» **Source passage**:
<<<<
This post may be a bit self-serving; one of the things we do here is medical practice management, and I’m going to talk about a very large problem that many doctors have in running their practices.
We’re hearing more and more stories of doctors who “can’t make ends meet”. And the stories are true, to a point; established businesses are getting into trouble because the manner in which they DO business is collapsing in on them.
Why? Because their business is changing and they don’t know how to use those changes in their favor.
This is an old story. Most doctors didn’t see medicine as a business when they were 20 years old or so and decided to be doctors, and the ones that did see it that way thought they could do business the way existing doctors do it, without making any kind of change. Oops.
But look at the way medicine (as a business) has changed:
Fifty years ago, most people didn’t have health insurance. They went to a doctor, they paid the doctor, and that was that. In the short time that’s passed since then, doctors went from comfortable-but-not-usually-wealthy members of the community to really rich guys to struggling business people who didn’t know what had went wrong changed. Now look at what happened to make this change take place. In short order:
- Insurance Companies starting paying most of their bills
- The Insurance Companies Starting telling doctors how high low their bills could be
- HMOs came along and pushed those payments even lower as a precondition for having access to “their” patients
History lesson aside, when doctors talk about making the same dollars now that they made 15 or 20 years ago for working harder, but having much higher expenses, they’re telling the truth, but remember: the doctors got in bed with first the insurance companies and then the HMOs voluntarily, and now they’re complaining about the outcome.
>>>>
» **Exercise instructions**:
A – Retype the section of the source passage that opens with "This post may" and closes with "in their favor.".
B – Resume the source passage where it left off.

Transcripts of simulated robot work
<<<<
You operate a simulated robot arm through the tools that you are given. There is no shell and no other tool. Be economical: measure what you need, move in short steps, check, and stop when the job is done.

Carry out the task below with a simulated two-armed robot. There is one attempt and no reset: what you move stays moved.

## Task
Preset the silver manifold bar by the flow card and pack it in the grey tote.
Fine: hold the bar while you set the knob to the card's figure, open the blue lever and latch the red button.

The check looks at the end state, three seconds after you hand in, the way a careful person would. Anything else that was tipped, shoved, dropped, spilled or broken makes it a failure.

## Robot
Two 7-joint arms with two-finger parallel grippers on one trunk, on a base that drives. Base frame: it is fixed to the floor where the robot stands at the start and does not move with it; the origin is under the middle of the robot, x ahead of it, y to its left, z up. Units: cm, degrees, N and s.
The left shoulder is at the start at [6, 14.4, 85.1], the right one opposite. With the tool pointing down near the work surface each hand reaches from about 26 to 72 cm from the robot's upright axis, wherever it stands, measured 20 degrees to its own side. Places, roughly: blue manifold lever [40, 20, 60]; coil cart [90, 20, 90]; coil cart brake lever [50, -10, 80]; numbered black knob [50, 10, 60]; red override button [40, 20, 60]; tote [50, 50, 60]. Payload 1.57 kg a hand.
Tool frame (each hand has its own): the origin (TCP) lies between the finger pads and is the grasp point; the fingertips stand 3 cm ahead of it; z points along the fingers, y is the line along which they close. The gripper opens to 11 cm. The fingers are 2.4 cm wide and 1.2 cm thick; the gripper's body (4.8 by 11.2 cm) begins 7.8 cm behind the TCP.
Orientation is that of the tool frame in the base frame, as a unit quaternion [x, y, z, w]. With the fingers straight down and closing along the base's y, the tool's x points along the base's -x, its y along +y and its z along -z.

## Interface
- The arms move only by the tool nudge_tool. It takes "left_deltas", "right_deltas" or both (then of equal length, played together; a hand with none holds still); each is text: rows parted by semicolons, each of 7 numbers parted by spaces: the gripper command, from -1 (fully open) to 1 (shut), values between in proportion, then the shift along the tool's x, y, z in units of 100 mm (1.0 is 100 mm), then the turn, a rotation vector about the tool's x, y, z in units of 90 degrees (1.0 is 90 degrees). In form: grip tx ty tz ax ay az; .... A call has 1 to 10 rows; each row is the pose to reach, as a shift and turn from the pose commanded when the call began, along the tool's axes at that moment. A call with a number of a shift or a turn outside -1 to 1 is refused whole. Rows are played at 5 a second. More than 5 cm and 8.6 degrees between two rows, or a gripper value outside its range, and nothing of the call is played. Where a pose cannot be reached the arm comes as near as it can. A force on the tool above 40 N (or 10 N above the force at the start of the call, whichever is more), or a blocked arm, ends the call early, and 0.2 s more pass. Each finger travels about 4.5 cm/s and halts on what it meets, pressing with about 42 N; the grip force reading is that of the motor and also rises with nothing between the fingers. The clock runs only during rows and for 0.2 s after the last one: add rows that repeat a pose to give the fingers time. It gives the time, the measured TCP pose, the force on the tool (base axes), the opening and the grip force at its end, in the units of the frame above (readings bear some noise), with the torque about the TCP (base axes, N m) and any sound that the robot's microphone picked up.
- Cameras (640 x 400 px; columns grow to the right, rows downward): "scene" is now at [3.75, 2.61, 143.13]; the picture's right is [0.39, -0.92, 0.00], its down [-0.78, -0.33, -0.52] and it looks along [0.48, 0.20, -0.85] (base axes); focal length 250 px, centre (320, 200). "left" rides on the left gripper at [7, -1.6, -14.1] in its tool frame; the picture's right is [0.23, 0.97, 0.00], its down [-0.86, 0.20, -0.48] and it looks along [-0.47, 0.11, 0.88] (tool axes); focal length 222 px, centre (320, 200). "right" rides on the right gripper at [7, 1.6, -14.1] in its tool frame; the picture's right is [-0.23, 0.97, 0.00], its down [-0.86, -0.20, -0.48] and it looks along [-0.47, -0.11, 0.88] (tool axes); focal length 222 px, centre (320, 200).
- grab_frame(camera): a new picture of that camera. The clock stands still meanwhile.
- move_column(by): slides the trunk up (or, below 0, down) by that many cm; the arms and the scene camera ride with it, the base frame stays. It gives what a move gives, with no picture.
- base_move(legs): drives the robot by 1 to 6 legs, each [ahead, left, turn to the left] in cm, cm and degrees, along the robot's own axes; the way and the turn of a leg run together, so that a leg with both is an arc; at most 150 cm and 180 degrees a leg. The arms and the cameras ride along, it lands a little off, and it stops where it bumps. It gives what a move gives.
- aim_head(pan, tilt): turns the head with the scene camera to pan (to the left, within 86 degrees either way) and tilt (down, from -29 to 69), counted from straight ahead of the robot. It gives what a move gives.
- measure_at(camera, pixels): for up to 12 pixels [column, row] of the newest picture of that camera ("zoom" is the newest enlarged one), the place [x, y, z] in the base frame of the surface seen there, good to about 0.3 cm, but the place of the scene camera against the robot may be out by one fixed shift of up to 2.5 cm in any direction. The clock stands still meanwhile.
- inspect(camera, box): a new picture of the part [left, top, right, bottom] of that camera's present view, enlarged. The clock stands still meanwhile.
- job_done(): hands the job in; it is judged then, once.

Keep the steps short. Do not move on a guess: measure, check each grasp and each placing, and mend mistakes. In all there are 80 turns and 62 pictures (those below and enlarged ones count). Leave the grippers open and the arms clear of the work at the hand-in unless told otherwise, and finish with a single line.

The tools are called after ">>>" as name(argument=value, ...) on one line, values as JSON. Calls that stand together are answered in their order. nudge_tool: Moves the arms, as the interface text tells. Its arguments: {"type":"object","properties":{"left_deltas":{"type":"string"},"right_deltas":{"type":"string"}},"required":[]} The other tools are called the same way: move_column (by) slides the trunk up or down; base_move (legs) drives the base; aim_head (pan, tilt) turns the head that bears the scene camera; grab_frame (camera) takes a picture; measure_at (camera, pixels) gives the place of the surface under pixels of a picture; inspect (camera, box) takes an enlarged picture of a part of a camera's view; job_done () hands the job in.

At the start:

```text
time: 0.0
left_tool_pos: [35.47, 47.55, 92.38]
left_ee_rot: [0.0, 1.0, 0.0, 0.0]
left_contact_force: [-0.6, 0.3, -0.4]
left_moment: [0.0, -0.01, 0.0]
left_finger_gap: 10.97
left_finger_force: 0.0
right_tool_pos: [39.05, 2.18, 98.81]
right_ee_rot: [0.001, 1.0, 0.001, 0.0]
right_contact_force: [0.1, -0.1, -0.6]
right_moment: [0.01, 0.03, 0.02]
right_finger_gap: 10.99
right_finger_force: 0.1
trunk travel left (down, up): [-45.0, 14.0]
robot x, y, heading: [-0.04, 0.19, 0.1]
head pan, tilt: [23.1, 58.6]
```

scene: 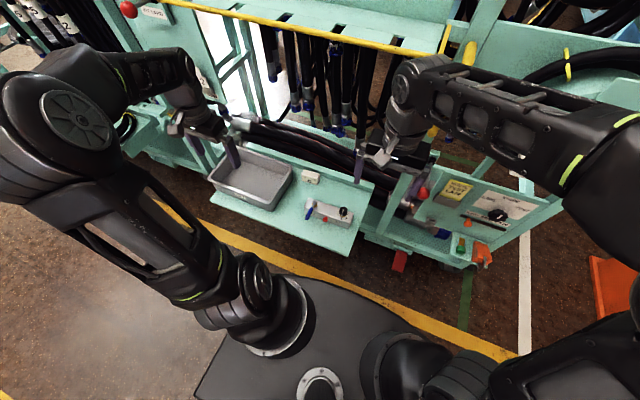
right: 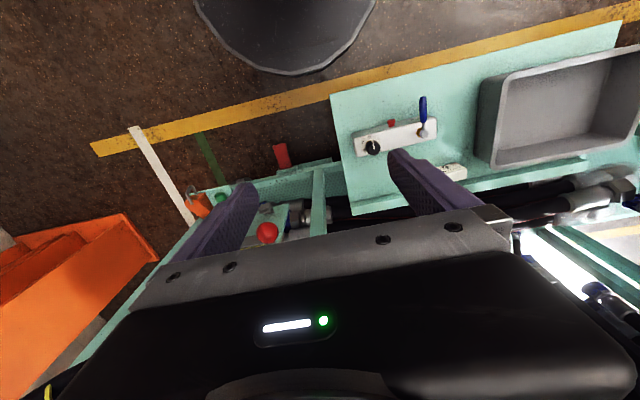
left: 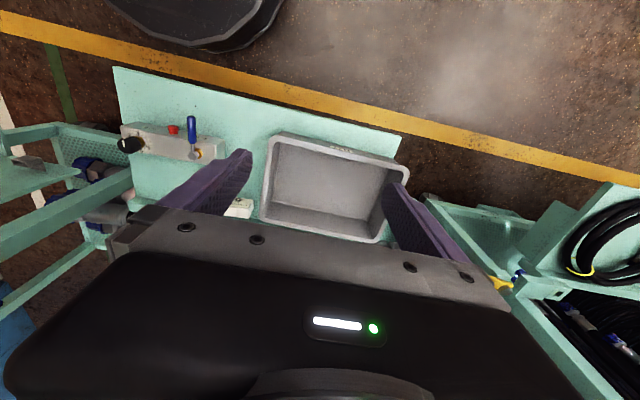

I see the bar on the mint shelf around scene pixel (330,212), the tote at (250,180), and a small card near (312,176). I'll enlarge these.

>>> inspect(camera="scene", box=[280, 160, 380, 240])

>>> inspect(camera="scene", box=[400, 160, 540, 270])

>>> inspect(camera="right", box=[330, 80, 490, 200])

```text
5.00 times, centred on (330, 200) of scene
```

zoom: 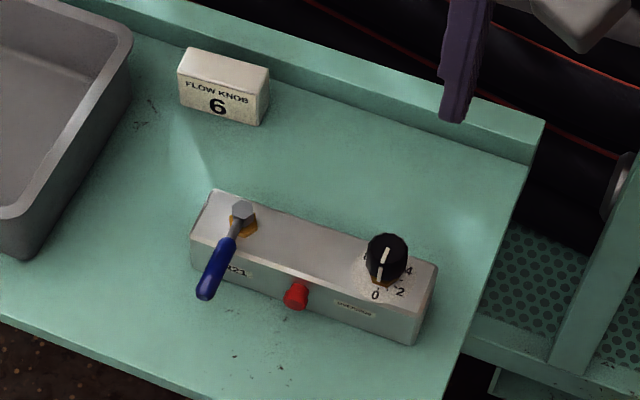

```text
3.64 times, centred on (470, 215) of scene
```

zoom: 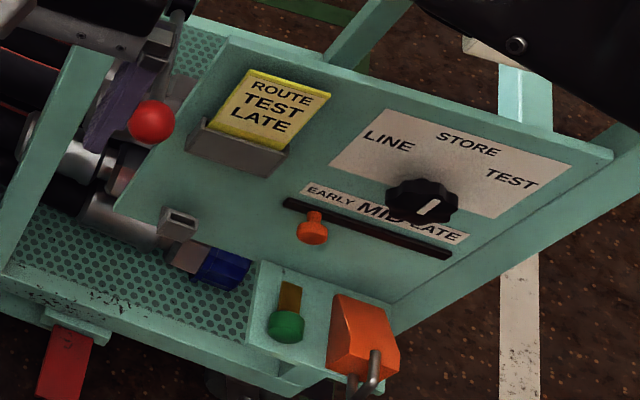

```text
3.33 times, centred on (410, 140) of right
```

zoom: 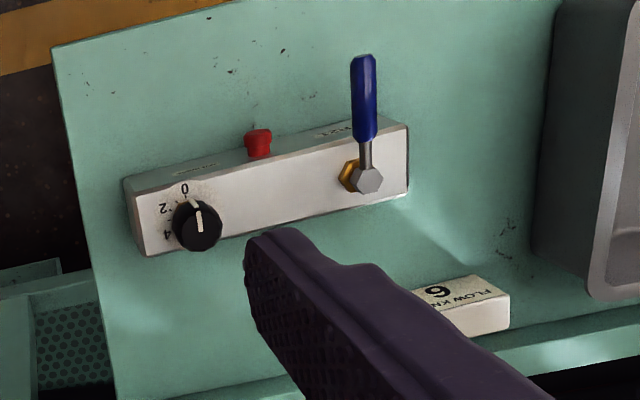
>>>>
<<<<
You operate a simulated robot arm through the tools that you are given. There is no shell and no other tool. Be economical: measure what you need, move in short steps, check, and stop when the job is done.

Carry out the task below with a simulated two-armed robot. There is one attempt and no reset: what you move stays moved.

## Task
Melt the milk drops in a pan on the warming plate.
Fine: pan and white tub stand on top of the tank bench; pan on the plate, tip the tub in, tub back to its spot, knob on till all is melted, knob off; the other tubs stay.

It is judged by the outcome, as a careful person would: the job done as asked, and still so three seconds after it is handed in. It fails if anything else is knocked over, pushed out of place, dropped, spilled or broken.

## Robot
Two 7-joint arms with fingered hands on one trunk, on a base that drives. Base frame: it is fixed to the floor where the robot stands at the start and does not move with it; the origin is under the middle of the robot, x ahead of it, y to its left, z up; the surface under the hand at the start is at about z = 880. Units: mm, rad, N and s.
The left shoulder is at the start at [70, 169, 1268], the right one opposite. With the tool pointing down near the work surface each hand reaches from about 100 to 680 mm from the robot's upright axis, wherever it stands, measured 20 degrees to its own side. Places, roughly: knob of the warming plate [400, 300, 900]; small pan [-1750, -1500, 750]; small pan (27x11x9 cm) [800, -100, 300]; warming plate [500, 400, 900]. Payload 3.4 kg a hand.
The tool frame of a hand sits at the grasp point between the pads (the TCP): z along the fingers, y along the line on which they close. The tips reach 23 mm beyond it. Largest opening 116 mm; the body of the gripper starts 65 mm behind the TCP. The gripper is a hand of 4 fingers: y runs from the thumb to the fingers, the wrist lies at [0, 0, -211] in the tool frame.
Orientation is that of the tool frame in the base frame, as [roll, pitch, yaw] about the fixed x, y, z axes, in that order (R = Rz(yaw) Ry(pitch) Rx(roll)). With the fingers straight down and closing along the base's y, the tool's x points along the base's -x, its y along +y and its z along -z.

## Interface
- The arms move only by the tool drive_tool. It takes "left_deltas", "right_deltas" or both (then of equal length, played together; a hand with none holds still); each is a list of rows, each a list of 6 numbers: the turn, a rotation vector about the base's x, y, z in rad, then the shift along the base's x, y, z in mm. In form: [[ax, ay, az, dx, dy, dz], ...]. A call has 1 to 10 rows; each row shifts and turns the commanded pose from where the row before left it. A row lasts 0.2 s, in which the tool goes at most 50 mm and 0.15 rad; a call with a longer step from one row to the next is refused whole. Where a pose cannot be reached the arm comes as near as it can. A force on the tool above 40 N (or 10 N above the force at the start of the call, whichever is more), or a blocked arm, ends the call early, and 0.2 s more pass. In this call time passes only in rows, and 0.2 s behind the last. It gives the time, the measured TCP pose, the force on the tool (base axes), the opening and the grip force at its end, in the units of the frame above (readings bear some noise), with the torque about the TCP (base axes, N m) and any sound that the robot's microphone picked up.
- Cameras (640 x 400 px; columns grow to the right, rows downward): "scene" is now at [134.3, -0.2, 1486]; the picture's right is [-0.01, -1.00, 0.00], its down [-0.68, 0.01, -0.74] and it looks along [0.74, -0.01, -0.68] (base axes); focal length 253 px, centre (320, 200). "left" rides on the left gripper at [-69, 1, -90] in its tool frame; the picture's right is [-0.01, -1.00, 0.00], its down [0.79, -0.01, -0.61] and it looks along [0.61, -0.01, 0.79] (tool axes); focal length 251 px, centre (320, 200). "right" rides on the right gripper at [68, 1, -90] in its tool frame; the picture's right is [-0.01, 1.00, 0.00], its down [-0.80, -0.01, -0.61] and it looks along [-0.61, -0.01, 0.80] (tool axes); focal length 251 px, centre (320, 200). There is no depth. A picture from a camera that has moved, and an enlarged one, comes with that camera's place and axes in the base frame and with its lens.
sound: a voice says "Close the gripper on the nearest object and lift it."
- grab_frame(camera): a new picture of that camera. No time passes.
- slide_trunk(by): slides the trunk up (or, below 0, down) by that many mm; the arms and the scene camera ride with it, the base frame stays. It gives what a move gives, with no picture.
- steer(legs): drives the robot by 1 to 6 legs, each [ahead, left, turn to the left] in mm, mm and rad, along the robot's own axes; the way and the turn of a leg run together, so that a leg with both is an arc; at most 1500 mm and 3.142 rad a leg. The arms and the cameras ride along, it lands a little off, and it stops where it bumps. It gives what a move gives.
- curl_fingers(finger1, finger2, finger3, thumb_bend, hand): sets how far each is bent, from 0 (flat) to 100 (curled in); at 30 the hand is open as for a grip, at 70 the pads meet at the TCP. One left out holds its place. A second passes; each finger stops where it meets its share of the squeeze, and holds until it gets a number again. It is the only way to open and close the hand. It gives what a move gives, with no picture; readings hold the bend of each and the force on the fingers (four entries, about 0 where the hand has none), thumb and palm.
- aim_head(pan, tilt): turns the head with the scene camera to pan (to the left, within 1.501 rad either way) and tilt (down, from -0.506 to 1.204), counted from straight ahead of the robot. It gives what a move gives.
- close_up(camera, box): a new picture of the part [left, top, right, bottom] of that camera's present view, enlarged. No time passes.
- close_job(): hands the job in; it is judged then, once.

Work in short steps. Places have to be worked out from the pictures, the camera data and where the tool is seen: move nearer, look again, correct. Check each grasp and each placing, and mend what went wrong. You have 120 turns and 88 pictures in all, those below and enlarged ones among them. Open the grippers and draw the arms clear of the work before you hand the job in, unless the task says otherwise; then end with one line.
>>>>
» **Answers for this exercise**:
A –
This post may be a bit self-serving; one of the things we do here is medical practice management, and I’m going to talk about a very large problem that many doctors have in running their practices.
We’re hearing more and more stories of doctors who “can’t make ends meet”. And the stories are true, to a point; established businesses are getting into trouble because the manner in which they DO business is collapsing in on them.
Why? Because their business is changing and they don’t know how to use those changes in their favor.

B –
Now, more and more doctors are deciding to simply not play. And those are the doctors who are succeeding. Several different methods of “not playing” have popped up, and they all work better for both the doctors and their patients than the existing system. If you’re a doctor and want to talk about this, contact us any time.
If you insist on sticking to the old way of doing things, you’re going to have a problem. If there’s a true public option put in place as the USA enacts health care reform under President Obama, you might get away with this (and be paid the kind of salaries doctors earned fifty years ago but also not have to be business people any longer).
But if you fight change by refusing to change, you’re going to be in a lot of trouble.